-- Start --

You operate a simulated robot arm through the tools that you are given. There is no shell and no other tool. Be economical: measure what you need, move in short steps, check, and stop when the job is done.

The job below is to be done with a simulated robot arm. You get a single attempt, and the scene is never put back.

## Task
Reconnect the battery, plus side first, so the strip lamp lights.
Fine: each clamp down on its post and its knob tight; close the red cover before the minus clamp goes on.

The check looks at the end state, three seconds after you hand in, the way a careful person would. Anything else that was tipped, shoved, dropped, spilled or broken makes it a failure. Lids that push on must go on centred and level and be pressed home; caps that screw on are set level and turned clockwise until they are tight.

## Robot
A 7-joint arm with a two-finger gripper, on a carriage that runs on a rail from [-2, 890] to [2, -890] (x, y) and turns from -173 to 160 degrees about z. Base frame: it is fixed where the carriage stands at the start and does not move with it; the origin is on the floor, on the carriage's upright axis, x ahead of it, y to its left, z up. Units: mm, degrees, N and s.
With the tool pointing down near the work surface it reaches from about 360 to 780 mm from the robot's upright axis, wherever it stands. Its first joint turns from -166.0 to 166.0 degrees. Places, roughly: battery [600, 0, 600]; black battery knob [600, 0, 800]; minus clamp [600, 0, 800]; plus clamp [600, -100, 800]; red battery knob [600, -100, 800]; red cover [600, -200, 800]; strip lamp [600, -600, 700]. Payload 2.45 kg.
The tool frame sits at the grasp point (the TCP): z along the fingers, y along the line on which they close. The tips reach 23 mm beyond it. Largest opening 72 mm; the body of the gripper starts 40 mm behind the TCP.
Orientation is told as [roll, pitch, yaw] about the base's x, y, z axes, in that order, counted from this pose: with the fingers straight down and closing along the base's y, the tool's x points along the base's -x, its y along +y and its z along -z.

-- End --

_Short problem:_
Your task is to output all of the data above word for word. The answer is a Markdown table with a number under Count and the line under Line text; leave empty lines out.

_Response:_
| Count | Line text |
|---|---|
| 1 | You operate a simulated robot arm through the tools that you are given. There is no shell and no other tool. Be economical: measure what you need, move in short steps, check, and stop when the job is done. |
| 2 | The job below is to be done with a simulated robot arm. You get a single attempt, and the scene is never put back. |
| 3 | ## Task |
| 4 | Reconnect the battery, plus side first, so the strip lamp lights. |
| 5 | Fine: each clamp down on its post and its knob tight; close the red cover before the minus clamp goes on. |
| 6 | The check looks at the end state, three seconds after you hand in, the way a careful person would. Anything else that was tipped, shoved, dropped, spilled or broken makes it a failure. Lids that push on must go on centred and level and be pressed home; caps that screw on are set level and turned clockwise until they are tight. |
| 7 | ## Robot |
| 8 | A 7-joint arm with a two-finger gripper, on a carriage that runs on a rail from [-2, 890] to [2, -890] (x, y) and turns from -173 to 160 degrees about z. Base frame: it is fixed where the carriage stands at the start and does not move with it; the origin is on the floor, on the carriage's upright axis, x ahead of it, y to its left, z up. Units: mm, degrees, N and s. |
| 9 | With the tool pointing down near the work surface it reaches from about 360 to 780 mm from the robot's upright axis, wherever it stands. Its first joint turns from -166.0 to 166.0 degrees. Places, roughly: battery [600, 0, 600]; black battery knob [600, 0, 800]; minus clamp [600, 0, 800]; plus clamp [600, -100, 800]; red battery knob [600, -100, 800]; red cover [600, -200, 800]; strip lamp [600, -600, 700]. Payload 2.45 kg. |
| 10 | The tool frame sits at the grasp point (the TCP): z along the fingers, y along the line on which they close. The tips reach 23 mm beyond it. Largest opening 72 mm; the body of the gripper starts 40 mm behind the TCP. |
| 11 | Orientation is told as [roll, pitch, yaw] about the base's x, y, z axes, in that order, counted from this pose: with the fingers straight down and closing along the base's y, the tool's x points along the base's -x, its y along +y and its z along -z. |